• This Is Rutherford

This is Coach Andrew Howell

By Jennifer Ersalesi

Coach Andy Howell (center) and his winning team (2018)

On September 7th, the Rutherford High School Varsity Football team will play its first game of the 2019-2020 season. Coach Andrew Howell, RHS Football Coach has lead his team to two sectional championships over the last two years. Principal of Rutherford High School, Frank Morano, told TIR, “It has been exciting to watch Coach Howell grow as a top football coach in Bergen county. He is a hard working individual who is able to motivate young adults. The run that the RHS football team has been on is truly amazing. Back to back state championships is something most schools can only dream about and with Coach Howell's leadership we were able to make that dream a reality.”

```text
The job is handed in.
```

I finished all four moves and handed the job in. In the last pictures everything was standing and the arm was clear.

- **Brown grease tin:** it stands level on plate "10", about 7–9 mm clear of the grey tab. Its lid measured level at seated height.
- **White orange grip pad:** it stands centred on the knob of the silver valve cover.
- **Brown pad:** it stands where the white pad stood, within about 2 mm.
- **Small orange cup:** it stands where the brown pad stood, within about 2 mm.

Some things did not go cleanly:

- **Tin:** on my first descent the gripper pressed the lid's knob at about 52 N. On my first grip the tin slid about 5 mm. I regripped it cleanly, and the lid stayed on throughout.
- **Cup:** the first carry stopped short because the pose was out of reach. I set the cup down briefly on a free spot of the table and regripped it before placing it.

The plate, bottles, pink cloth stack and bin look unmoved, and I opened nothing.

Coach Howell had the opportunity to speak at the Coaches Symposium, sponsored by the Bergen County Coaches Association, in the Spring. During his speech he was able to share his experience, knowledge and advice. TIR interviewed Coach Howell, RHS Football Coach since 2006, about the Symposium, his run as the RHS Football Coach so far, and his thoughts about this upcoming season.


TIR: In 2015, Bergen County named you “Coach of the Year” and the NY Giants selected you as the “The Lou Rettino H.S. Football Coach of the Week”. As a successful coach, you also were asked to speak at the Coaches Symposium in Wyckoff in the Spring. At the event held in Wyckoff you spoke about, “how to build a championship program”. What were some of the key pieces of advice that you offered?

Andrew Howell: My main message was to never compromise your principles to try to win games. I discussed the three core principles of our football program: mental toughness, accountability, and family. We try to teach toughness and demand as well as relentless effort through intense training. We also focus on the importance of family and how we must all rely on one another for success and always hold everyone in the program accountable. Through successful times and growing pains, these three principles have always served as the foundation of our program.

TIR: The RHS Football team has been extremely successful the past few years, winning two sectional championships. Why do you think your team has been so successful?

AH: Our success has stemmed from a number of factors. First of all, we have been fortunate to have extremely good football players over the last few years. The last 4 graduating classes consisted of quality and quantity, which is a rare commodity in a small group 2 high school. Most of these kids have been playing football together their entire lives through junior football. There is a brotherhood between our players where they will sacrifice for one another and refuse to let each other down. Also, it definitely helped that we were able to keep most of our players home over the last few years rather than going to parochial schools, including three players who transferred back to RHS over the last 2 seasons. Finally, these kids have completely bought into our philosophy.


TIR: This year you have lost some players and you will have more sophomores on the Varsity team. What challenges does this pose for you and the team?

AH: We are actually only returning 5 starters from last year's team, one of them being lost for the season because of injury. Many sophomores will be thrown into the fire this year. Sophomore season should be a developmental year for most. Over our past 4 year run, we've only had to rely on three sophomores to start for us. However, this year we will be relying on possibly 5 at the skill positions. The positives are that they will be able to work behind a relatively strong, veteran offensive line. Hopefully these young, inexperienced players can adapt to the speed of varsity football quickly.

TIR: When did the team start practicing?

AH: Our team started practicing June 8th. They've been lifting and speed training since the first week of January. Football is an 11 month a year commitment. It is a vicious cycle.


TIR: Tell us more about the first game of the season.

AH: The first game of the season is at Manchester Regional HS on Sat. Sept. 7th at 1 pm.


TIR: Athletic Director, David Frazier, explained, “Coach Howell has demonstrated integrity, caring, compassion and dedication to the student athletes of our high school program. He has continued to set a high standard and expects that our kids reach their potential. Team success has been a byproduct of his commitment to his program.”


You have said, “Building a culture is a little more valuable than talent”. As the coach, how you do you build a culture that is positive and inspirational?

AH: We have always tried to focus on team culture and the character of our players much more than talent and schemes. We emphasize doing the right thing on and off the football field. When you do the right things in life, you're obviously going to do the right things on the field. Like I previously stated, mental toughness is one of the core principles of our program. To us, toughness means making the right decisions at all times. When you do all of the little things right, winning will take care of itself. Building a successful team culture takes a village, from the entire coaching staff to every single one of our players. Obviously the coaches have extremely high expectations for our players and demand relentless effort in everything they do. We bring extreme passion and energy every day whether it be practice, meetings, lifting, games, or film sessions. Our coaches care for our players and treat them like family. They may rip them up and down the field when mistakes are made, however, they would take the shirt off their back for them in times of need. Our players love one another like family. Most importantly, they know playing for Rutherford football is much greater than just a four year experience, but it is a family for life.